Indeed it did. The 1994 male Charles P. McCormick Unsung Hero Scholarship Award winner was Earl Henson, who played for and was nominated by Myers at Kenwood.

Despite his small stature, Earl Henson (#55) was the "toughest, most determined offensive lineman" Fred Myers ever coach. Henson was the 1995 McCormick Unsung Hero Grand Prize winner.

In 1995, Henson received a college scholarship, which was worth $14,000 over four years at that time. The same award is now worth $40,000.

“Fred never mentioned the award during the four years I played for him, but he always emphasized the qualities of an unsung hero,” said Henson. “He focused on the concept of team and looking out for each other.”

During his senior year at Kenwood, Henson was enduring great personal tragedy. His father suffered several strokes and a heart attack before eventually passing in January of Henson’s senior year at Kenwood. His grandmother also passed the same year.

“He supported me and respected that I made every practice and fulfilled all of my responsibilities to the team, despite what I was going through,” said Henson. “Because of my size, I knew I was probably not going to play football in college and I think that is why he selected me as an Unsung Hero.”

Henson further explained the impact Myers had on him and his teammates.

“He’s had at least four former players return to coaching high school sports. Todd Hawkins (current AD at Lansdowne High School), Deon Campbell (coached with Myers in the 90’s/coached at Lansdowne in early mid 2000’s), Derrick Krumholtz (current coach at Kenwood High School) and myself (assistant coach at Lansdowne 2004-2006).

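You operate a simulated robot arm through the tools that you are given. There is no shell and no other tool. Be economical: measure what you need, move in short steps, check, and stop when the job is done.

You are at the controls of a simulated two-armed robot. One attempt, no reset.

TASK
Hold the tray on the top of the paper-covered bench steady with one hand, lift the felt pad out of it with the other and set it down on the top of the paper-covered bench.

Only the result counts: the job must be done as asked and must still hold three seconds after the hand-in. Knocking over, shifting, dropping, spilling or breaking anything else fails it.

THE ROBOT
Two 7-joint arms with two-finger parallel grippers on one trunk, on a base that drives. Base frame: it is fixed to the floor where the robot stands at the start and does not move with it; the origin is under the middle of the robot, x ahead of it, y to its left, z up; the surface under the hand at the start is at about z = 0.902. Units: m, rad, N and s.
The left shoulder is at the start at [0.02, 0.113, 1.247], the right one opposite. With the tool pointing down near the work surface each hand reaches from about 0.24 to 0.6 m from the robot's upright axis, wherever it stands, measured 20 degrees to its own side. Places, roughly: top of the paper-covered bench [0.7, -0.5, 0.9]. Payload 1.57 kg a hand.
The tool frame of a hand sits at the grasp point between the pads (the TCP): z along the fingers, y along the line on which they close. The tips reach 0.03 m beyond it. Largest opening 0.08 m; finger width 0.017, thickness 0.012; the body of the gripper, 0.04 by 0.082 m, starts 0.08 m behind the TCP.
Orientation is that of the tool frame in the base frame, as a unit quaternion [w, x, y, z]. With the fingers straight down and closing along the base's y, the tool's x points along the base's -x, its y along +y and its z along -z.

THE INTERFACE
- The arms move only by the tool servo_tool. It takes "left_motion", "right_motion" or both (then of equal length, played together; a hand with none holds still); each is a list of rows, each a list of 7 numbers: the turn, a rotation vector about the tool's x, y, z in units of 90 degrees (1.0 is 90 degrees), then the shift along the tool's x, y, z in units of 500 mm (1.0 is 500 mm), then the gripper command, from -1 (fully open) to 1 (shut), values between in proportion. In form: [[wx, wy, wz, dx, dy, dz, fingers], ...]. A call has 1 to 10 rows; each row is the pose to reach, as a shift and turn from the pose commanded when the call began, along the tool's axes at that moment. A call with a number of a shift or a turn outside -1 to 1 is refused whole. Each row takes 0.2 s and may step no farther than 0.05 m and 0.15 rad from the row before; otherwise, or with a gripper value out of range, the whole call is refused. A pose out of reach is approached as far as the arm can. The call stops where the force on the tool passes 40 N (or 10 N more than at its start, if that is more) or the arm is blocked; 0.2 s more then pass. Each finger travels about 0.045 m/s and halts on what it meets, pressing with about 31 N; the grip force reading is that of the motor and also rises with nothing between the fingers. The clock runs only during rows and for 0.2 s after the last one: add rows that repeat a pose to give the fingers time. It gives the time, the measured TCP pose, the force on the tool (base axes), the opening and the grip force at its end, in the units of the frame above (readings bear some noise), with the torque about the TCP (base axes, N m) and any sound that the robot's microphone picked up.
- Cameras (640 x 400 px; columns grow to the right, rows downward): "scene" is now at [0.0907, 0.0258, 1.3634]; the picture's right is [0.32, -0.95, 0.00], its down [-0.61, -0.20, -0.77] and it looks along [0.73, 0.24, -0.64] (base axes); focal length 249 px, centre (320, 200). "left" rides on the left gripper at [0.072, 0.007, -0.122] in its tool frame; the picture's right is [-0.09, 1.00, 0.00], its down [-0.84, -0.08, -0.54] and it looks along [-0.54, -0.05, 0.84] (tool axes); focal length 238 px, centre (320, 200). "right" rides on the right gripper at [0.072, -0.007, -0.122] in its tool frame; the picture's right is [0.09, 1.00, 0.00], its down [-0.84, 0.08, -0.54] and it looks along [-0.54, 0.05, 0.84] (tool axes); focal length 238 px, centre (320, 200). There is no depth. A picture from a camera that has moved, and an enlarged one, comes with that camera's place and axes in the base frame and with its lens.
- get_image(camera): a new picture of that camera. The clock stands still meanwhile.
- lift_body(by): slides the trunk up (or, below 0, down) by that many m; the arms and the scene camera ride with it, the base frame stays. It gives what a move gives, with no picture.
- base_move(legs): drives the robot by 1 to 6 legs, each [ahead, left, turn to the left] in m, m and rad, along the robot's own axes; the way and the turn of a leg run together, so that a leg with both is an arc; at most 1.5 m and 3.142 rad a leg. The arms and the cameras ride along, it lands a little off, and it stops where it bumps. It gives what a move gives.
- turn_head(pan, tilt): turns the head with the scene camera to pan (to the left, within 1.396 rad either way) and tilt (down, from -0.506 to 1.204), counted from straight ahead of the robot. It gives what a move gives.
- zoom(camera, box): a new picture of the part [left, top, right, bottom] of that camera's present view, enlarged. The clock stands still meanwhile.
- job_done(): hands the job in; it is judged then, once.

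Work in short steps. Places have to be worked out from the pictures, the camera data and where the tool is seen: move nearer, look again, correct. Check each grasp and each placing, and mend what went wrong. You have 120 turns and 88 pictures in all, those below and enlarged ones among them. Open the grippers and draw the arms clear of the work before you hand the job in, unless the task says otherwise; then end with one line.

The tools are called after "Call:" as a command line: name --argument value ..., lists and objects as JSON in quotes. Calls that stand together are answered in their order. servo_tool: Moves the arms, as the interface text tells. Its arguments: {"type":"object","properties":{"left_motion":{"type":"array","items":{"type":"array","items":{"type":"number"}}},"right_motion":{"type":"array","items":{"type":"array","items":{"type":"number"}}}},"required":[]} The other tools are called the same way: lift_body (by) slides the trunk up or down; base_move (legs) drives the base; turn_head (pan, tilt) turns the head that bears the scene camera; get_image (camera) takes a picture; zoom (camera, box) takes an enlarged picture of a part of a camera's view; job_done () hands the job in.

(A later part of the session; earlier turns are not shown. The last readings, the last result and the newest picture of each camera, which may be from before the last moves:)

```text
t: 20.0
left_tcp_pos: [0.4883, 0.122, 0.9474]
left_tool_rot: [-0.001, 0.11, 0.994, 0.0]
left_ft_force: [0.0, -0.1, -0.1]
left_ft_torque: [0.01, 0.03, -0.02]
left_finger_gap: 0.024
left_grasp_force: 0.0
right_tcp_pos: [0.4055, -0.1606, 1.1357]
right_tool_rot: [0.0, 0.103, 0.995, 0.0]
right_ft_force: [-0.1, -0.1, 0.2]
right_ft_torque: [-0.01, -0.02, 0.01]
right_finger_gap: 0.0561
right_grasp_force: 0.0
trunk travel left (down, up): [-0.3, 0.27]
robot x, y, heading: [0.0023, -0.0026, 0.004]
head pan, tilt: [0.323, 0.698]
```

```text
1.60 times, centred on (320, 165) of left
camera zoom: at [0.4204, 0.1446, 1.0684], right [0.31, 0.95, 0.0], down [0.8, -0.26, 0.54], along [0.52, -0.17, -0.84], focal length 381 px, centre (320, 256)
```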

“He would write letters to his seniors after the season expressing his gratitude and appreciation. He is the only coach I have ever had that did so,” added Henson, who once sawed off a cast from a broken hand in an attempt to play, only to have Myers deny him the opportunity out of concern for his health. “He looked for ways to bring out the best in his players by challenging them but never putting them in a position to fail. He played to our strengths and put us in the best place to help the team. Coach Myers would always say to leave a place better than how we found it. I think he looked at his players in the same way. He tried to make us better players, students and inevitably better people.”

As far as his own Unsung Hero experience, Henson admits the event was much bigger than he expected.

“You get there and see that there are a couple of thousand people there. You see all of these kids who are basically you. I was fortunate to have my mom there, some friends and a couple of my coaches. Dick Vitale was the speaker. I am a huge Dickey V fan, so to hear him speak was impressive.”

“After they announced the female winner, they began the male’s story with a quote from Fred, saying the player was ‘the heart and soul of the team.’ My friend looked at me and knew it was me, but I was still shocked when they called my name.”

For Myers it was a full circle moment, seeing one of his players honored by an award that had made such an impact on his own life.

“I was proud and excited,” said Myers. “I still have pictures in my den of Earl and his trophy. I am very proud of Earl Henson.”

“He was great for me,” said Henson of his former coach. “He challenged us. He told us our group would get the team back to states, and we did. We were small on the offensive line and pulled a lot, so he called us his dancing bears. He was always honest and supportive.”

Today, Myers is enjoying retirement with Susan, his wife of 44 years. He has two grown children, who are both married, and two grandchildren.